La dernière salle de l’exposition réunit les approches descriptive et expressive d’Arsenault en faisant se côtoyer des scènes animées, colorées et festives. L’artiste y aborde avec une grande cohérence esthétique la vie concrète (salon de barbier, danseurs enlacés…) et les rêves (person- nage à la tête en forme de point orange, éléphants à la renverse réunis par la trompe…). Arsenault, on ne sait par quelle magie, nous donne accès à cette source d’étonnement profond que sont pour lui le monde extérieur et le monde intérieur.

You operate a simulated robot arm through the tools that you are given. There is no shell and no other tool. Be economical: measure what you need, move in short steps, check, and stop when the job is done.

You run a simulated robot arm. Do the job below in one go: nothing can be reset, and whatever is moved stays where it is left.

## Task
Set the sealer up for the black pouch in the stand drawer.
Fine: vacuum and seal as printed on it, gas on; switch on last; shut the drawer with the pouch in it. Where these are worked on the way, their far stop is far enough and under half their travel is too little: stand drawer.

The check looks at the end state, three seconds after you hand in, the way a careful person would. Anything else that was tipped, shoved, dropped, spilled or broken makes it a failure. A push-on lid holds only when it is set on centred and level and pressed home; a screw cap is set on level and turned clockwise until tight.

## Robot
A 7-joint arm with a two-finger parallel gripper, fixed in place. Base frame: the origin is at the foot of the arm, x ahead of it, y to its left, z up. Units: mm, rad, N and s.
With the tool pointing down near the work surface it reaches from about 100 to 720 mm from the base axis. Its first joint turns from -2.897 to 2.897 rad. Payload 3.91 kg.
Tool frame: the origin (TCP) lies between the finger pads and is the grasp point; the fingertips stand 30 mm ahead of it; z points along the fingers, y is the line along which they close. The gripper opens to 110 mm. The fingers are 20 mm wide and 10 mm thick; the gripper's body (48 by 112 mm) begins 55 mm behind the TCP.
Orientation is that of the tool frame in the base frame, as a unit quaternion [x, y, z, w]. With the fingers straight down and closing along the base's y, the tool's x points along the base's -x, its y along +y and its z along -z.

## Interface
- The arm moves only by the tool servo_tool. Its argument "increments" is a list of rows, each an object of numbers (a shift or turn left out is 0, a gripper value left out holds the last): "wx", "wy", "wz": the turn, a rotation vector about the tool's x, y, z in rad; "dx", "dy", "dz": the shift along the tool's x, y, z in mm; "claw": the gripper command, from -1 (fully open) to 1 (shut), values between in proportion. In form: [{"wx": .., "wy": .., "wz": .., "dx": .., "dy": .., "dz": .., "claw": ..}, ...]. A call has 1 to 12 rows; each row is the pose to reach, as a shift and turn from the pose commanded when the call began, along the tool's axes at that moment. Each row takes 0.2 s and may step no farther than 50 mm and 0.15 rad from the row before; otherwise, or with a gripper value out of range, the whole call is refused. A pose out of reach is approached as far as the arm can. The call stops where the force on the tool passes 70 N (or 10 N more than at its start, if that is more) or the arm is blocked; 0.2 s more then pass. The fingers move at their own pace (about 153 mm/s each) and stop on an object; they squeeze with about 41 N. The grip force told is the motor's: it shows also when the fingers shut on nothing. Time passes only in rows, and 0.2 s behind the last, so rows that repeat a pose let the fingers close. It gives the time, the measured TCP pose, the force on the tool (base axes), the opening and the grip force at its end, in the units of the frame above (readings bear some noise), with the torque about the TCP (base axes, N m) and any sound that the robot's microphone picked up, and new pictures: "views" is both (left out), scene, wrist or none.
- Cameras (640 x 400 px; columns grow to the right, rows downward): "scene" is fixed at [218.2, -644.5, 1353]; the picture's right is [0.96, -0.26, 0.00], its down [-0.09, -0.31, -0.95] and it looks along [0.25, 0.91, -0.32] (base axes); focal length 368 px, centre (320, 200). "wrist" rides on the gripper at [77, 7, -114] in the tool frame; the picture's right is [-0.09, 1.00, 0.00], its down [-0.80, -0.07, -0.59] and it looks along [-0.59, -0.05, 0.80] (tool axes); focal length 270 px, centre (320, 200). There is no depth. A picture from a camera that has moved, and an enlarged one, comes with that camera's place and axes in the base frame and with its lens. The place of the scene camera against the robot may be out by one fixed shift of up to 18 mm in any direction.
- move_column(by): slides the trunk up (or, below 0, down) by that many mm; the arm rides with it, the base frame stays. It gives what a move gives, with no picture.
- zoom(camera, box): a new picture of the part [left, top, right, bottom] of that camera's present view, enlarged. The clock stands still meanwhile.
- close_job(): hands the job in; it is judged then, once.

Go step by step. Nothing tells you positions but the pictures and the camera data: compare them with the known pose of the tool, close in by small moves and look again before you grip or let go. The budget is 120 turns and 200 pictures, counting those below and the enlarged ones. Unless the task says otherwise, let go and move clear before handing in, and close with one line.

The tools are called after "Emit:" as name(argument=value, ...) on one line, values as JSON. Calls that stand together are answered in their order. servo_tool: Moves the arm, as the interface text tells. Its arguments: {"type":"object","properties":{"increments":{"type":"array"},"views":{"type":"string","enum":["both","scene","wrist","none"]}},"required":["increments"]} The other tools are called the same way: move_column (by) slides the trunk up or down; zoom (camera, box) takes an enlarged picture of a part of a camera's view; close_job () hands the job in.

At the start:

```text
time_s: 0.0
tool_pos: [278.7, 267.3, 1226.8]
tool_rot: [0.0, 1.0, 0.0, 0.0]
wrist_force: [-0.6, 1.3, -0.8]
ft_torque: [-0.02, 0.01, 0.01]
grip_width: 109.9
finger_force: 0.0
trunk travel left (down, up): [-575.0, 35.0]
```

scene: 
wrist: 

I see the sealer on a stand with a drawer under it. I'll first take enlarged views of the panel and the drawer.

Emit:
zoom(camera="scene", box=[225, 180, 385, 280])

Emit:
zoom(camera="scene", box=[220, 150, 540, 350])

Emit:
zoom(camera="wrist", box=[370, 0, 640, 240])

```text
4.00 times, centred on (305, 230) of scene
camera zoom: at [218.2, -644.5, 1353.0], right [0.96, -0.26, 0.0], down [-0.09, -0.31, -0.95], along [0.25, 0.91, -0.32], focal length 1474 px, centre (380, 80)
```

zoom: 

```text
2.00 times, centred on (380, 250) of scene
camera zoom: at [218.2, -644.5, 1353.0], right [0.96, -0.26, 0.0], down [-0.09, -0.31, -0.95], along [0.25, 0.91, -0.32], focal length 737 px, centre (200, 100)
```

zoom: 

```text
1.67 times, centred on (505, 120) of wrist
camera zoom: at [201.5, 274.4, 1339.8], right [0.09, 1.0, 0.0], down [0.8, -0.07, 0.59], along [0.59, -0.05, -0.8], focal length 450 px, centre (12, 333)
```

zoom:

«[…] il faut peut-être juste ouvrir les rideaux », dit-il. Alors, une authentique aventure du regard et de l’être commence… 

Monographie

Au début de l’automne, Maryse Arsenault a publié une très belle monographie de l’œuvre de Guy Arsenault : la première ! Elle comprend environ 75 œuvres (dont plusieurs ne faisaient pas partie de l’exposition) ainsi que des textes sensibles et forts éclairants de Maryse Arsenault, Dyane Léger et Sébastien Lord-Émard.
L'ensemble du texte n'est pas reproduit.